Our revenues, profitability and future growth depend substantially on
prevailing prices for oil and gas and our ability to find, develop and acquire
oil and gas reserves that are economically recoverable. A substantial or
extended decline in the prices for oil or gas could have a material adverse
effect on us. The preparation of our financial statements in conformity with
generally accepted accounting principles requires us to make estimates and
assumptions that affect our reported results of operations and the amount of
reported assets, liabilities and proved oil and gas reserves. Actual results
could differ from these estimates and assumptions. We use the full cost method
of accounting for our oil and gas activities.
OIL AND GAS PRICES. Prices for oil and gas fluctuate widely. Oil and gas
prices affect:
- the amount of cash flow available for capital expenditures;
- our ability to borrow and raise additional capital;
- the amount of oil and gas that we can economically produce; and
- the accounting for our oil and gas activities.

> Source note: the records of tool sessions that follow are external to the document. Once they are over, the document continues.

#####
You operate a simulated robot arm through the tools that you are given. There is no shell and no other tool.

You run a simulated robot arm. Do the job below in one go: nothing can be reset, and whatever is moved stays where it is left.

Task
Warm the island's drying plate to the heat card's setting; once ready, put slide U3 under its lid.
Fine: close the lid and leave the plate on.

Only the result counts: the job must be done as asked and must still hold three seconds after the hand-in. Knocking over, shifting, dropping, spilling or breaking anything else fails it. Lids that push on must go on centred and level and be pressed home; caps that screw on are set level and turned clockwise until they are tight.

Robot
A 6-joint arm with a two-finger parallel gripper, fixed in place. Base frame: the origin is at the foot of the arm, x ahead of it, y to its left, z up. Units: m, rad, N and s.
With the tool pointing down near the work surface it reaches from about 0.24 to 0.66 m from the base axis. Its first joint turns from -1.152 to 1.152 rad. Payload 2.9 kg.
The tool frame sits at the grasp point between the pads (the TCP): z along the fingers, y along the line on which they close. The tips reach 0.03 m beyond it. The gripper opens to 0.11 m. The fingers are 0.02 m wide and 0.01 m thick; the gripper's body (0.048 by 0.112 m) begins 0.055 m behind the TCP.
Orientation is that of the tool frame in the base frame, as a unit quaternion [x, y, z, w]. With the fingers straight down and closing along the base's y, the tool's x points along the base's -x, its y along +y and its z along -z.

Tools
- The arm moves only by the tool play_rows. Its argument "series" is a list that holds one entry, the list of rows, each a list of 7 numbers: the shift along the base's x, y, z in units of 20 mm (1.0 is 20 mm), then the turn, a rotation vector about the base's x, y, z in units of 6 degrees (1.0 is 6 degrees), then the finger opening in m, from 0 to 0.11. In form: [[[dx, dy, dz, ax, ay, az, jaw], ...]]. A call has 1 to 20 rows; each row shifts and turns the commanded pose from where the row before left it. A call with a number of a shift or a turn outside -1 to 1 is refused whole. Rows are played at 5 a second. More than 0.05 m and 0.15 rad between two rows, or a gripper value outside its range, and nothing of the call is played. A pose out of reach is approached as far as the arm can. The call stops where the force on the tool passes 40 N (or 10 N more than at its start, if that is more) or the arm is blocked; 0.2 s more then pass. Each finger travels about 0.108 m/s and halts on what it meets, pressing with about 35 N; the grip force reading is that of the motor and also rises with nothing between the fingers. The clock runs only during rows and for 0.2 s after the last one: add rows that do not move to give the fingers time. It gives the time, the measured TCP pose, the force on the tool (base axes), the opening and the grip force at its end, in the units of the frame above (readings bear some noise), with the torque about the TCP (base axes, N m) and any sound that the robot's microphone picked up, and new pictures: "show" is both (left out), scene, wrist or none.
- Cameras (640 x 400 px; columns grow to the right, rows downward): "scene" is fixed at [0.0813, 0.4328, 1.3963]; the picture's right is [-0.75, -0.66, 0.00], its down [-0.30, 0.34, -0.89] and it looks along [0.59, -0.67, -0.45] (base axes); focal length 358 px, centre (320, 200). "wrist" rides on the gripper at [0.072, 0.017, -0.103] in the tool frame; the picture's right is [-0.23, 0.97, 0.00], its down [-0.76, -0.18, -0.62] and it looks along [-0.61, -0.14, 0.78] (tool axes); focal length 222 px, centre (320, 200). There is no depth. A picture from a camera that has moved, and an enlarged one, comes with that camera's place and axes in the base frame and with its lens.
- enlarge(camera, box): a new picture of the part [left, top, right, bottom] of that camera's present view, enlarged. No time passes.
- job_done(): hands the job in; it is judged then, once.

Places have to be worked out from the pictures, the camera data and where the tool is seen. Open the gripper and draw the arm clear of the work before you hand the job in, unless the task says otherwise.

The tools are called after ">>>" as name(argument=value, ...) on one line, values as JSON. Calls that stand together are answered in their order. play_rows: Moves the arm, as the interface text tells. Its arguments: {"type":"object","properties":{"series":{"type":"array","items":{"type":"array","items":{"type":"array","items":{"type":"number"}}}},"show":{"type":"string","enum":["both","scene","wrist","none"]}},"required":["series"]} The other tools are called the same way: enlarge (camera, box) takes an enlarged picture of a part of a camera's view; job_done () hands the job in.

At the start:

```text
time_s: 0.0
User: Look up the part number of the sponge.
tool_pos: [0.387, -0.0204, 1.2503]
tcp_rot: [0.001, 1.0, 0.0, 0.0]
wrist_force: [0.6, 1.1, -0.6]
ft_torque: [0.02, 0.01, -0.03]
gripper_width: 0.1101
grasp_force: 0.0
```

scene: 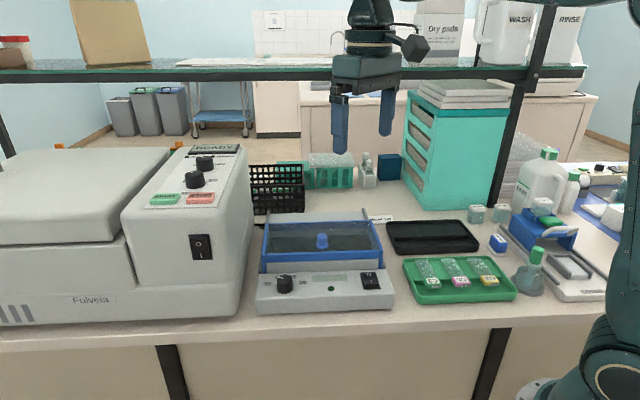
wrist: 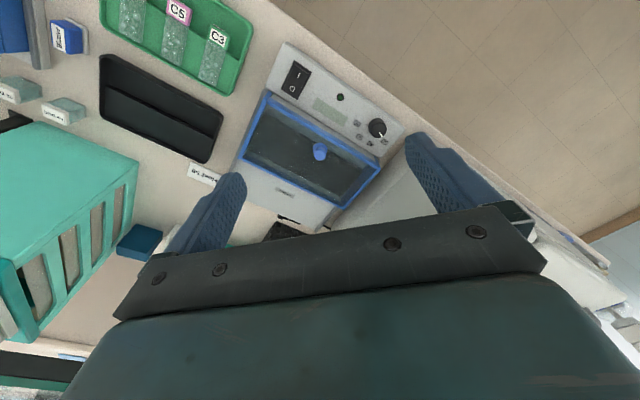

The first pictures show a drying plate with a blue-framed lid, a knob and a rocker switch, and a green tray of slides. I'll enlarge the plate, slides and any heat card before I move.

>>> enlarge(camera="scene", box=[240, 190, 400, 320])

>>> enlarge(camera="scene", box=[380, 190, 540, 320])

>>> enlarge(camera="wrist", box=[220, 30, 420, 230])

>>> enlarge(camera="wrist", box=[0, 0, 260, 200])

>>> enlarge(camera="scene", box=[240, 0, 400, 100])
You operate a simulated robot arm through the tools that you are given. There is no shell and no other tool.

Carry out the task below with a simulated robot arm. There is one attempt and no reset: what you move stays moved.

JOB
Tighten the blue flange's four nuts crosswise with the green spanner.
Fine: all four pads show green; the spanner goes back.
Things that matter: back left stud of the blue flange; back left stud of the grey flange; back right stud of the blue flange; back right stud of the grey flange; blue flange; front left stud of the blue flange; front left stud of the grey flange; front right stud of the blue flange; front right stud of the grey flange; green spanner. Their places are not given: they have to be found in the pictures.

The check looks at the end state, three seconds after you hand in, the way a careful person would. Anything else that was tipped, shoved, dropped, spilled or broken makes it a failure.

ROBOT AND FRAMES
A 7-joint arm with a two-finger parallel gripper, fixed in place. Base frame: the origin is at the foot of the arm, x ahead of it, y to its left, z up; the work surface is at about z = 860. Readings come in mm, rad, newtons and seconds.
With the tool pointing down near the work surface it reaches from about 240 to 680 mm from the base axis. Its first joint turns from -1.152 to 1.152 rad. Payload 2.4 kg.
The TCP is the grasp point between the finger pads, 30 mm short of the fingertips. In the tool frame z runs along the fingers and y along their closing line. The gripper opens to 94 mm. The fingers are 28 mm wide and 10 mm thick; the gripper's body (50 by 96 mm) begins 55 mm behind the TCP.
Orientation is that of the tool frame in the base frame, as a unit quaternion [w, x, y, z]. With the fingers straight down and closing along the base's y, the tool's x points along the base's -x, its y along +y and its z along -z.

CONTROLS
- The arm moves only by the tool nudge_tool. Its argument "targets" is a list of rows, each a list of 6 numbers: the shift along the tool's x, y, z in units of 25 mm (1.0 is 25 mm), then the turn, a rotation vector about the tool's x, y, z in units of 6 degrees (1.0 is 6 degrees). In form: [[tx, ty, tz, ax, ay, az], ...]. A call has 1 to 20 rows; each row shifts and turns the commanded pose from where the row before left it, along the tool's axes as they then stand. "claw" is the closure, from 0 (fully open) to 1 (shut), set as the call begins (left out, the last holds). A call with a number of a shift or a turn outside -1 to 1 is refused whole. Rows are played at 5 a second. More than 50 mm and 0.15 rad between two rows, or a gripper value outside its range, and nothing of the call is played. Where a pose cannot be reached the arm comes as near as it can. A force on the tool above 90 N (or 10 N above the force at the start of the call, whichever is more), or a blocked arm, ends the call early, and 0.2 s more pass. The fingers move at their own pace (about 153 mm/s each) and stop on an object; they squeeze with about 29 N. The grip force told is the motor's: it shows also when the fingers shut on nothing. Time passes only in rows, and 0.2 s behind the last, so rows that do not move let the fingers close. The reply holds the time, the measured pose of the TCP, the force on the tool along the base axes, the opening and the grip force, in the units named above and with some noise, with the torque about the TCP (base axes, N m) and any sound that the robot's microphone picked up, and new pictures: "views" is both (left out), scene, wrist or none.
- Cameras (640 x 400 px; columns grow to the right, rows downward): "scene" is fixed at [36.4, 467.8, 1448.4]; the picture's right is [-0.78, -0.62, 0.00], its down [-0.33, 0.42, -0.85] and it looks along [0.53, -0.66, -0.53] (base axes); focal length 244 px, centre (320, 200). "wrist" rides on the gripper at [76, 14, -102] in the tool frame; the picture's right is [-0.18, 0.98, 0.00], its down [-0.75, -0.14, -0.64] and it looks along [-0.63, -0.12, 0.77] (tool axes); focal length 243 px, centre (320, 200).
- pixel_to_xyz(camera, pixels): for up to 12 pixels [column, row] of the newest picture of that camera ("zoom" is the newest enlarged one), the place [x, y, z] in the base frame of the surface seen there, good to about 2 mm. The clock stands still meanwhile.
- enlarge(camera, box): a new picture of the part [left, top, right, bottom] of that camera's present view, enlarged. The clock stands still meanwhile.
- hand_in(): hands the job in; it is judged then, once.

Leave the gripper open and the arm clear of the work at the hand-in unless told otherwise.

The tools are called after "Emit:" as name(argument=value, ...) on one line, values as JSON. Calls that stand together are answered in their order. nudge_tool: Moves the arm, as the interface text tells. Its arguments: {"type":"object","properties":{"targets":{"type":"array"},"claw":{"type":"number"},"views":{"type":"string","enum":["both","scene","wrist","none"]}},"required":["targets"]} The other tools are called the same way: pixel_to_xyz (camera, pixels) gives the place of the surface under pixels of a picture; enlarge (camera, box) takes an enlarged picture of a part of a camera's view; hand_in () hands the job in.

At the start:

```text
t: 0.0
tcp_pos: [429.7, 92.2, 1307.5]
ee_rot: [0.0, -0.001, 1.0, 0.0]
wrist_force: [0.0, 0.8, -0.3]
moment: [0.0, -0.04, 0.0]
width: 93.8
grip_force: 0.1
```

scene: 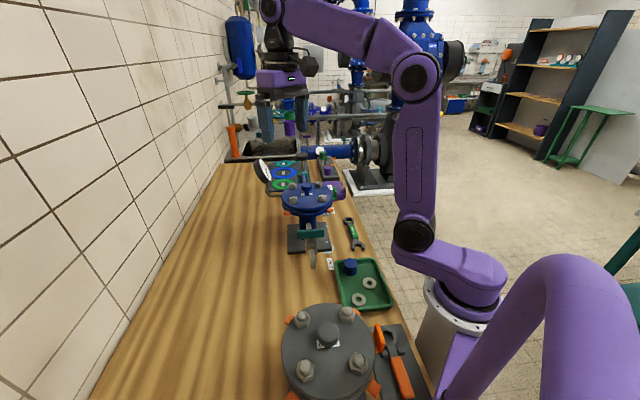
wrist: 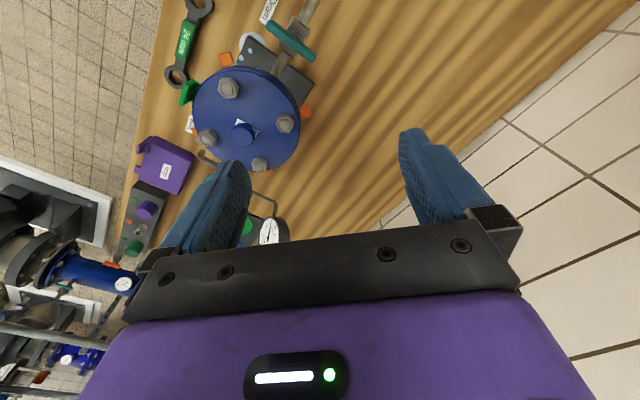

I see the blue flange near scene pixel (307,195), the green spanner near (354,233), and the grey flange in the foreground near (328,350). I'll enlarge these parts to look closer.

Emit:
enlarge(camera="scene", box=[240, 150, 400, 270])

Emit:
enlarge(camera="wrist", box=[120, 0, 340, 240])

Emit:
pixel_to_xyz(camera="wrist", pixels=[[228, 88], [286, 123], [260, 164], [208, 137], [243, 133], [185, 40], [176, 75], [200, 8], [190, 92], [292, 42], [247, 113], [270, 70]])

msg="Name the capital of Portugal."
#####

We generally hedge a substantial, but varying, portion of our anticipated
future oil and gas production to, among other things, reduce our exposure to
commodity price fluctuations.
RESERVE REPLACEMENT. As is generally the case, our producing properties in
the Gulf of Mexico and the onshore Gulf Coast often have high initial production
rates, followed by steep declines. As a result, we must locate and develop or
acquire new oil and gas reserves to replace those being depleted by production.
Substantial capital expenditures are required to find, develop and acquire oil
and gas reserves.
SIGNIFICANT ESTIMATES. We believe the most difficult, subjective or complex
judgments and estimates we must make in connection with the preparation of our
financial statements are:
- remaining proved oil and gas reserves;
- timing of our future drilling activities;
- future costs to develop and abandon our oil and gas properties;
- allocating the purchase price associated with business combinations; and
- the valuation of our derivative positions.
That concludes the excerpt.